• Your instructions:
Assemble all lines in which the string "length" appears.

• Dataset content:
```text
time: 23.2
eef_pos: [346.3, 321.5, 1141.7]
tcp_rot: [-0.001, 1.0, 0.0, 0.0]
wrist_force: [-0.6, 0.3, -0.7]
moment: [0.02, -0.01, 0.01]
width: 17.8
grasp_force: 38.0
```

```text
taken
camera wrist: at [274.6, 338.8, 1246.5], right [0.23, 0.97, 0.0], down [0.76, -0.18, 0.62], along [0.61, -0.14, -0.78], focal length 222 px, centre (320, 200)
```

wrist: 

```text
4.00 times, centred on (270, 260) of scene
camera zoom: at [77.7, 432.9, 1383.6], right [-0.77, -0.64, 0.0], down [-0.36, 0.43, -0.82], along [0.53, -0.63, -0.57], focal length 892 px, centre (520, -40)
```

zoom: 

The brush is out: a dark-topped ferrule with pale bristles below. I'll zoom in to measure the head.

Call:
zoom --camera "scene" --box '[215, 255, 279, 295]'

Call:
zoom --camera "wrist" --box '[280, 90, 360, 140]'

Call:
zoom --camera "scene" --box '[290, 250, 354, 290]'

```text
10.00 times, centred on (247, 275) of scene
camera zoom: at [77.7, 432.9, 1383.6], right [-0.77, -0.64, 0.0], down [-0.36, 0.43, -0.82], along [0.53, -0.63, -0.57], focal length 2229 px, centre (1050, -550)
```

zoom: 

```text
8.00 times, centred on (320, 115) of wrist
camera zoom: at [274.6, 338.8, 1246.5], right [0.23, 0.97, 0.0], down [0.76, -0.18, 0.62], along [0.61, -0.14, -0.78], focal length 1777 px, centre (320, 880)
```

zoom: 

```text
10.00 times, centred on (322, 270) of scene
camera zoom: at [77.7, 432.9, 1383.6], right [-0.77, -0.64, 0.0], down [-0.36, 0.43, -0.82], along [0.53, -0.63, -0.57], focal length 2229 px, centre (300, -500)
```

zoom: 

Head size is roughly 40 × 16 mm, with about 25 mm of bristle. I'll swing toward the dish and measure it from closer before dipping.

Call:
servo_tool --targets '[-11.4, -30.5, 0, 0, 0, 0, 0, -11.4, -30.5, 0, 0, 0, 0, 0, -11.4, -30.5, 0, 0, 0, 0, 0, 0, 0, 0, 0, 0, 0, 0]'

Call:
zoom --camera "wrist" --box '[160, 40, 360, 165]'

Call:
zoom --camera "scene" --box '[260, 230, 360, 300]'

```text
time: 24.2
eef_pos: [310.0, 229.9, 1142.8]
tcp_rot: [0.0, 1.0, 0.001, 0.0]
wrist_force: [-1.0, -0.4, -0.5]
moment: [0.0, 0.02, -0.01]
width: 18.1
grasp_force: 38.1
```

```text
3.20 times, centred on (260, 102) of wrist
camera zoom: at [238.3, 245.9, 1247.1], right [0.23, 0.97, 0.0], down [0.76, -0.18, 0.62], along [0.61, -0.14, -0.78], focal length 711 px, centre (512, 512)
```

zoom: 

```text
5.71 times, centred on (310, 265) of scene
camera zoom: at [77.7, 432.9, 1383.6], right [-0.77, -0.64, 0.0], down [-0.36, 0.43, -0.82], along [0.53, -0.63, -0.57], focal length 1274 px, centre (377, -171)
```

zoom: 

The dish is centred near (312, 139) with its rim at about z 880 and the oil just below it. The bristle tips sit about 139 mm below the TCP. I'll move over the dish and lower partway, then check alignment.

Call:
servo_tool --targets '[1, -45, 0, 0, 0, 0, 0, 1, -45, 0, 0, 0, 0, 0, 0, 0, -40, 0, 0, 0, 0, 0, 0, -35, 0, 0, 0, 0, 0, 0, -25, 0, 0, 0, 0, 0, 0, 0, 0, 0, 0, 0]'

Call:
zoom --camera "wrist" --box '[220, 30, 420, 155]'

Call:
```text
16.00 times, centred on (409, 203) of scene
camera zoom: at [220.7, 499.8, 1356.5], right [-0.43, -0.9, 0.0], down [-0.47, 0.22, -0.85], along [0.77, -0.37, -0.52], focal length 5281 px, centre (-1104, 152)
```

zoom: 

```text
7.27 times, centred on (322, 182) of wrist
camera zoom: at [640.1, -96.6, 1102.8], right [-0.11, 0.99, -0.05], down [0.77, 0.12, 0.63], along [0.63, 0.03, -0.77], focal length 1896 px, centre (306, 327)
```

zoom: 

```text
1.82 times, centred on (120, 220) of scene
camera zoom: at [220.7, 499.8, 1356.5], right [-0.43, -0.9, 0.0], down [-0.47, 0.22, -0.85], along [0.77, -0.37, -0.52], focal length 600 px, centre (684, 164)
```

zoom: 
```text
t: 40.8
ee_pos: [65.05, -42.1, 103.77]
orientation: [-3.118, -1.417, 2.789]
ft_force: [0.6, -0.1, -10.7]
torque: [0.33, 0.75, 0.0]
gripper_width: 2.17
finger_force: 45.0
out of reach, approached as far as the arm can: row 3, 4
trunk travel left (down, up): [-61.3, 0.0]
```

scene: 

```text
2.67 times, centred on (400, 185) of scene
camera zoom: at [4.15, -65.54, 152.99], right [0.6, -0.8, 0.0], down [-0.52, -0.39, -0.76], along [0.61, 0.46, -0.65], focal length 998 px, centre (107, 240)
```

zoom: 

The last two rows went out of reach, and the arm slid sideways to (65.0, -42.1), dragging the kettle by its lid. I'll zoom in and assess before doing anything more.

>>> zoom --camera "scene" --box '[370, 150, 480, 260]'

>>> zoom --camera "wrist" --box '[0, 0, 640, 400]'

• Response to the task:
camera wrist: at [274.6, 338.8, 1246.5], right [0.23, 0.97, 0.0], down [0.76, -0.18, 0.62], along [0.61, -0.14, -0.78], focal length 222 px, centre (320, 200)
camera zoom: at [77.7, 432.9, 1383.6], right [-0.77, -0.64, 0.0], down [-0.36, 0.43, -0.82], along [0.53, -0.63, -0.57], focal length 892 px, centre (520, -40)
camera zoom: at [77.7, 432.9, 1383.6], right [-0.77, -0.64, 0.0], down [-0.36, 0.43, -0.82], along [0.53, -0.63, -0.57], focal length 2229 px, centre (1050, -550)
camera zoom: at [274.6, 338.8, 1246.5], right [0.23, 0.97, 0.0], down [0.76, -0.18, 0.62], along [0.61, -0.14, -0.78], focal length 1777 px, centre (320, 880)
camera zoom: at [77.7, 432.9, 1383.6], right [-0.77, -0.64, 0.0], down [-0.36, 0.43, -0.82], along [0.53, -0.63, -0.57], focal length 2229 px, centre (300, -500)
camera zoom: at [238.3, 245.9, 1247.1], right [0.23, 0.97, 0.0], down [0.76, -0.18, 0.62], along [0.61, -0.14, -0.78], focal length 711 px, centre (512, 512)
camera zoom: at [77.7, 432.9, 1383.6], right [-0.77, -0.64, 0.0], down [-0.36, 0.43, -0.82], along [0.53, -0.63, -0.57], focal length 1274 px, centre (377, -171)
camera zoom: at [220.7, 499.8, 1356.5], right [-0.43, -0.9, 0.0], down [-0.47, 0.22, -0.85], along [0.77, -0.37, -0.52], focal length 5281 px, centre (-1104, 152)
camera zoom: at [640.1, -96.6, 1102.8], right [-0.11, 0.99, -0.05], down [0.77, 0.12, 0.63], along [0.63, 0.03, -0.77], focal length 1896 px, centre (306, 327)
camera zoom: at [220.7, 499.8, 1356.5], right [-0.43, -0.9, 0.0], down [-0.47, 0.22, -0.85], along [0.77, -0.37, -0.52], focal length 600 px, centre (684, 164)
camera zoom: at [4.15, -65.54, 152.99], right [0.6, -0.8, 0.0], down [-0.52, -0.39, -0.76], along [0.61, 0.46, -0.65], focal length 998 px, centre (107, 240)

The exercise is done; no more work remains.